CARB Dumps On Dump Truck Industry

FEB. 23, 2011

For Lee Brown, who’s run a dump truck company in Upland for the last 20 years, business is as bad as it has ever been. The construction industry in California is half of what it was three years ago, and credit is tight for those small companies still hanging on.

“It’s terrible,” said Brown. “There are so many contractors out there fighting for so little work, it’s jammed prices so low that nobody’s making any money. I call it a death spiral.”

And this is before the new rule goes into effect. It’s known in the industry as the “Truck and Bus Regulation,” and even just mentioning those words to any trucker in the state is enough to cause fits of anger. The regulation comes straight from the California Air Resources Board (CARB), and goes into effect on the first day of 2012.

It’s hard to read or write anything about CARB without becoming angry. The $650 million agency is a behemoth, responsible for all the state’s pollution and global warming regulations, which it enforces with all the subtlety and kindness of a barroom brawler. Even the revelation that one of its own pollution researchers had falsified his credentials didn’t phase the agency, which received no official sanction.

In any case, the new CARB regulation in question imposes tough new pollution standards on all diesel vehicles in the state. It also levies the same steep fines on anyone found out of compliance that CARB observers have come to know and love.

On Feb. 11, Brown, who is also executive director the 70-year-old California Dump Truck Owners Association (CDTOA), filed suit against CARB in an attempt to stop the new rule. The organization attempted to work with CARB, he said in a Feb. 11 press release, but a “lack of cooperation and empathy” led to litigation. The suit says nothing less than the survival of the entire dump truck industry in California is at stake.

“Available retrofit technology costs tens of thousands of dollars to purchase and install for each truck,” states the lawsuit complaint. “Most CDTOA members do not have the financial resources to purchase and install retrofit technology for their trucks, and will likely lose their businesses… [or] relocate their trucks outside of California.”

According to Brown, CDTOA membership three years ago stood at 1,700 companies. Today it’s about 900, 60 percent of which are small, independent owner-operators. If the rule goes into effect, Brown said it could destroy virtually all of the small business operators.

“CDTOA members primary source of likelihood is their truck,” states the lawsuit complaint. “Most members purchase trucks to be used for decades, and most have lengthy mortgages on their trucks. The trucks typically cost at least $150,000 to purchase, but have a useful life of several decades if maintained properly.”

Brown said it’s common for an owner to keep a truck for many years – indeed, warranties typically run for 750,000 or even a million miles. But because of CARB’s new rule, that may no longer be possible.

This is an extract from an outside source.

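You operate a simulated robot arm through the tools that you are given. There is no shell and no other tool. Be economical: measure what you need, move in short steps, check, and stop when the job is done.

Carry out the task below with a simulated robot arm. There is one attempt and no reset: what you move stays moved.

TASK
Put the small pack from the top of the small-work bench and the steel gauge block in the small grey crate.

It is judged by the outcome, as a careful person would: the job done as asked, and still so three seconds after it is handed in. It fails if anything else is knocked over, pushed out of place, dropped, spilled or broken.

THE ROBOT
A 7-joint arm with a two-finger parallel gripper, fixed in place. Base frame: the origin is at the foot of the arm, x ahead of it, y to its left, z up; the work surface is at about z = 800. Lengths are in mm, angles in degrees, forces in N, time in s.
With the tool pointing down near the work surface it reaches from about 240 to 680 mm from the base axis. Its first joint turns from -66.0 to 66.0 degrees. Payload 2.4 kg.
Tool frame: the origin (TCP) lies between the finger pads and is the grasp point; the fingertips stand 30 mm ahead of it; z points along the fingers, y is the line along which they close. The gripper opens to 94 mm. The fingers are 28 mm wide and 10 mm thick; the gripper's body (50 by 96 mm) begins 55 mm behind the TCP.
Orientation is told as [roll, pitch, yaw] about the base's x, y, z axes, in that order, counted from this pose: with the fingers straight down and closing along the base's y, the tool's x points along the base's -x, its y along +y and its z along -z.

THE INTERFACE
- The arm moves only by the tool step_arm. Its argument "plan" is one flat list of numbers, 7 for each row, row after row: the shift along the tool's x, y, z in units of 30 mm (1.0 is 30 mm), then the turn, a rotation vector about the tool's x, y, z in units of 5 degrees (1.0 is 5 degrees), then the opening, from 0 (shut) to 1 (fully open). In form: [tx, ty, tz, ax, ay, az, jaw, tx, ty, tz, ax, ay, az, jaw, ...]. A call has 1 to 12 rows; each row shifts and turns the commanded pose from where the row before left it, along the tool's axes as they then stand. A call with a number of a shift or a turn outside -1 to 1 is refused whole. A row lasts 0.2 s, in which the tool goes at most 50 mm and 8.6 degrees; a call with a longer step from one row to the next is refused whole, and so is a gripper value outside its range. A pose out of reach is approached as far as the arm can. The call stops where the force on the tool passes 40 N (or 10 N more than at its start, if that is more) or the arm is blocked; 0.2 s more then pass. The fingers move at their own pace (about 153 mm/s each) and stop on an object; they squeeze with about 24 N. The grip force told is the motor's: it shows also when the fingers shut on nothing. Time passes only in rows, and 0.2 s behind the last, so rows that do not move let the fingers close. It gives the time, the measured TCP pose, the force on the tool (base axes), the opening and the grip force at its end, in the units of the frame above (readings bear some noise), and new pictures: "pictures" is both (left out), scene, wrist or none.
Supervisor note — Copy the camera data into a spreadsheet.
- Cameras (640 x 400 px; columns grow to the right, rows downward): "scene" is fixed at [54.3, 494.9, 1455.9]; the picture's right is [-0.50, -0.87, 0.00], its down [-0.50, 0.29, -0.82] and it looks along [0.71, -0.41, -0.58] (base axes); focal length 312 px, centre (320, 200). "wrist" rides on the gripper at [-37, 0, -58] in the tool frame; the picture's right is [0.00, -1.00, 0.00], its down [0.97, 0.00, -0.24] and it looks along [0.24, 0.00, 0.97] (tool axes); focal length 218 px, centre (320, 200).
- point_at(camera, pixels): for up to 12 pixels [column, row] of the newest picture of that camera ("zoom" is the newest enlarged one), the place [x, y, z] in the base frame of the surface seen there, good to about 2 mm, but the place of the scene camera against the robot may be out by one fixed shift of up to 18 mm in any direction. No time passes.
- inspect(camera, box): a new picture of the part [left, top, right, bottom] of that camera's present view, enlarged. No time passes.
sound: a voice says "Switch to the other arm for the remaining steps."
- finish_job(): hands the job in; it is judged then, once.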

“Because the rule requires replacement of otherwise perfectly useful trucks much earlier than would otherwise be required, most CDTOA members will be unable to continue their business,” states the lawsuit. “Not only will CDTOA members be prohibited from purchasing replacement trucks do to a lack of financial resources, they will be prohibited from earning any income at all because the rule prohibits them from operating their current trucks.”

If that sounds bad, the retrofitted technology “makes the truck less efficient, less able to run for long periods of time, and more prone to mechanical breakdowns,” states the suit. That plays havoc with the trucks’ resale values. “As a result, CDTOA members will be able to sell their current trucks for only a fraction of the balance they owe, and will default on their truck mortgages.”

Brown says a truck manufacturer recently told him that the price of a new truck has already gone up $18,000 to take into account the mandatory new pollution equipment. And that’s a year before the rule actually goes into effect. All of this adds up to considerably higher prices charged by dump truck operators. It’s a grim picture of an already grim industry.

“I would say 95 percent of the small business operators would go out of business,” Brown said. “Of course, then the big companies would come in and buy the trucks, and then unions would come in and organize the drivers. Environmentalists and unions have the same agenda here. That’s probably how it’s going to shake out, in my opinion.”

There is, as yet, not response to the CDTOA lawsuit in court documents, and CARB spokeswoman Karen Caesar said the agency’s policy was not to comment on any pending litigation.